NATURE’S TURN: Praise, protect, advocate
December 2 – 15, 2019
Mount Washington — When the recent snow and hard freeze sent me indoors, I was ready to research connections between local environmental concerns and urgent global issues and calls to action. Serendipitously, I received the sublime image, “Cherry Blizzard,” from renowned photographer Tom Zetterstrom. The photograph is one of 30 in Zetterstrom’s upcoming exhibition, “Homage to Ice and Snow: vintage silver prints from three portfolios,” at the Five Points Gallery in nearby Torrington, Connecticut. Tom is the consummate advocate for nature, as described by Eleanor Charles in the New York Times, Nov. 12, 2000: “As a photographer of trees and an activist in their protection, Tom Zetterstrom has probably done more to promote their beauty and value than Joyce Kilmer*.” “Homage to Ice and Snow” opens this Friday, Dec. 6, 2019, and is up through Jan. 18, 2020. http://www.fivepointsgallery.org/
Works of art and education that stir and strengthen a community’s sense of identity between nature and humanity further environmental sustainability. Social and political actions are also necessary. Tom Zetterstrom points out that invasive plants and insects are the most significant threats to the health of trees and forests. In the interest of controlling aggressive invasives in the tri-state Berkshires, Zetterstrom’s home region, he is engaged with the Great Barrington Conservation Commission. For reporting on a recent meeting, including videos, focused on efforts to ban the herbicide glyphosate, go to https://theberkshireedge.com/wetland-expert-urges-ban-on-use-of-roundup-weed-killer/ The discussion will continue at follow-up GB ConCom meetings. Check https://theberkshireedge.com/ for meeting dates and agendas.

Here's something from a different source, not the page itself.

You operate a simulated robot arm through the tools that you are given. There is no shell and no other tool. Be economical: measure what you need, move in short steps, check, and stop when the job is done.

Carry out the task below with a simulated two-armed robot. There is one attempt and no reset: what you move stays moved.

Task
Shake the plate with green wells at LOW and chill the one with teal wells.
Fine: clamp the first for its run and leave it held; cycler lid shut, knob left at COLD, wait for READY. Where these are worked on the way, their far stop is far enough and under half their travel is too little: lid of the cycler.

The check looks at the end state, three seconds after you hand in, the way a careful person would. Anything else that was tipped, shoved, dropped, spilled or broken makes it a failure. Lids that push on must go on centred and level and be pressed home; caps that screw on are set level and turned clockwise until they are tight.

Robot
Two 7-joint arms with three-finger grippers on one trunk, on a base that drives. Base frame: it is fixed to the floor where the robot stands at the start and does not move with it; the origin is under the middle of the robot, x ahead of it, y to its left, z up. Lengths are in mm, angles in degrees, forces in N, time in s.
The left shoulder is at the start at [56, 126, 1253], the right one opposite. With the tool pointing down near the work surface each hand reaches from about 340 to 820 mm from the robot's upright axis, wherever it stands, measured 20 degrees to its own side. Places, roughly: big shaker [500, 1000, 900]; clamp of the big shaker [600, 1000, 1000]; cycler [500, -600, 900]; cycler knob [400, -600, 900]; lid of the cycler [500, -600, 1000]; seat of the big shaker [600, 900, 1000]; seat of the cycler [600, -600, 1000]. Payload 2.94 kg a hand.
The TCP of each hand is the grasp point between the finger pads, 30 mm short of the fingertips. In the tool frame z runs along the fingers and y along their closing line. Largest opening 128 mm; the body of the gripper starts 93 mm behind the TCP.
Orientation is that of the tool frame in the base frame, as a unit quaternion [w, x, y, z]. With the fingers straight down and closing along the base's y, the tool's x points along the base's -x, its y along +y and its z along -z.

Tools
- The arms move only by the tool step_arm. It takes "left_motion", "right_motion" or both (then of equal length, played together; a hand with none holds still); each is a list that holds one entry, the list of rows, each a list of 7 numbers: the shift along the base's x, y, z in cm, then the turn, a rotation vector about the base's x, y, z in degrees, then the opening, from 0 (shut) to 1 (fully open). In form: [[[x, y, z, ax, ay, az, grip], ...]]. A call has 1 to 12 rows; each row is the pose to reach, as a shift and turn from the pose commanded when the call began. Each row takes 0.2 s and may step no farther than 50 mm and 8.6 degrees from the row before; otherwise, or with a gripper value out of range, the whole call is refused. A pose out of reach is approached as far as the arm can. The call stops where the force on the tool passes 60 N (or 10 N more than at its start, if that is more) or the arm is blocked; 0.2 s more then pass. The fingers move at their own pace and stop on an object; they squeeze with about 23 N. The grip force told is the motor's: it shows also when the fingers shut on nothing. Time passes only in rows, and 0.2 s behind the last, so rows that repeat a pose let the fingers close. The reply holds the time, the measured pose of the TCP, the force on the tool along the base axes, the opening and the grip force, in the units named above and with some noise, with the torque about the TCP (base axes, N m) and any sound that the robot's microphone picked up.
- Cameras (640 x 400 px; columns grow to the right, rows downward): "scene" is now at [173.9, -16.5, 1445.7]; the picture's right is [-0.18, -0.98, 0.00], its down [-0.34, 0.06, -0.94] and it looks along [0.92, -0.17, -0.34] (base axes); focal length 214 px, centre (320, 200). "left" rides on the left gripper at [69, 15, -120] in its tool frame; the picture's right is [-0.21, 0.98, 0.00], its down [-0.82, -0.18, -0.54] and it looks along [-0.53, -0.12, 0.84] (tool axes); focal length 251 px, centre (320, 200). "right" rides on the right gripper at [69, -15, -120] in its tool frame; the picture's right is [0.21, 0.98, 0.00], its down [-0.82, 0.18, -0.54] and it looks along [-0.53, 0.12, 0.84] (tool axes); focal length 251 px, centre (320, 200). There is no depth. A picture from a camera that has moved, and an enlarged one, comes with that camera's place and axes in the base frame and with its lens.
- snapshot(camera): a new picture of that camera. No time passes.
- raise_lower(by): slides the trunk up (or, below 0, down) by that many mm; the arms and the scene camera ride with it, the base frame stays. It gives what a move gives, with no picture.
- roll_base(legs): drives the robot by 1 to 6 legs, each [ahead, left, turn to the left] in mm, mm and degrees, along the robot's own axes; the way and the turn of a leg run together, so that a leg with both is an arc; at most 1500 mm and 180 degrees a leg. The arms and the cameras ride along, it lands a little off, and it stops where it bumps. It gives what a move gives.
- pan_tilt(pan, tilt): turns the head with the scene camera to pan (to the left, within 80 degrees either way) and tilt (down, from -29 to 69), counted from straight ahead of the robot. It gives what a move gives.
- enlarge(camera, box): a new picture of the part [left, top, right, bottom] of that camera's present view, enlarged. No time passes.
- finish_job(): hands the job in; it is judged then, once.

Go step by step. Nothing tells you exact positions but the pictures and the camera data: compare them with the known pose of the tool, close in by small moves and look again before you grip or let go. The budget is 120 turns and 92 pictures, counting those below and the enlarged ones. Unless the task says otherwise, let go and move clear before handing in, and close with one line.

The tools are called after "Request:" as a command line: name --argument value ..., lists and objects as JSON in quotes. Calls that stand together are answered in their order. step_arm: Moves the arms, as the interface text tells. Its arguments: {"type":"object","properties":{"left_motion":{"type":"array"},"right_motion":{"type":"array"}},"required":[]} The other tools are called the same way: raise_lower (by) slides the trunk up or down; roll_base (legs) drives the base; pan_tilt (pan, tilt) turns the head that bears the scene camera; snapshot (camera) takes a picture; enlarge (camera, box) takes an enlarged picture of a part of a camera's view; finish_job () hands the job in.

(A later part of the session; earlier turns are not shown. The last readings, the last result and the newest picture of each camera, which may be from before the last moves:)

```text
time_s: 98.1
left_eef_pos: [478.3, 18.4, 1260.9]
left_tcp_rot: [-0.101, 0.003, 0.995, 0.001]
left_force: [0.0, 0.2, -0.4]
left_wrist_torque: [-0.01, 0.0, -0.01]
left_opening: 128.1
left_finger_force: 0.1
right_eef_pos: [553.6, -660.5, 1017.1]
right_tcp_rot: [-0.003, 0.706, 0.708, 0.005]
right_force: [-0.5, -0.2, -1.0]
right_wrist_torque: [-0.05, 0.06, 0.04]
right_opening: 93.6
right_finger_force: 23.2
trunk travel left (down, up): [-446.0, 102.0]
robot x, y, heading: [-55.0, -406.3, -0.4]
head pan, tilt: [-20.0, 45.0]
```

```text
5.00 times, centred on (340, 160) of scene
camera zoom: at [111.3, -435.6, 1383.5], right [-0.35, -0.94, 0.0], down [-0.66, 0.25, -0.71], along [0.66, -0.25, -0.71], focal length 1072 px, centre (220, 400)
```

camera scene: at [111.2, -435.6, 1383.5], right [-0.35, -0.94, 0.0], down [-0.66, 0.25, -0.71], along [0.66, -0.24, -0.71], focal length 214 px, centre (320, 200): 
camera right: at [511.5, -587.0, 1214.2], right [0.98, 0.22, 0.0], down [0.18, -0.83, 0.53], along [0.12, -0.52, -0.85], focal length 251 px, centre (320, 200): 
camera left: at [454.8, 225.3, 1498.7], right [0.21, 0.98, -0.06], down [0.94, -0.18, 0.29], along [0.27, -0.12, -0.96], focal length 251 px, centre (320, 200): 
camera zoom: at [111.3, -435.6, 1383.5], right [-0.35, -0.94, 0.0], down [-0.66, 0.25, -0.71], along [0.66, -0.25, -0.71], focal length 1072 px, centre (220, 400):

Please consider taking these additional actions, one national the other for cole crop gardeners:
– Beleaguered Endangered Species Act (ESA), information and petition drive https://www.audubon.org/news/more-1600-scientists-call-congress-fully-fund-wildlife-protection
– Gardeners take note: according to UMass Vegetable Program**, both the imported cabbage worm and the cross-striped cabbage worm, which was formerly restricted to the south, overwinter as pupae in our garden soils. If you can still get to areas with remnants of any member of the cabbage family, remove completely and actively compost.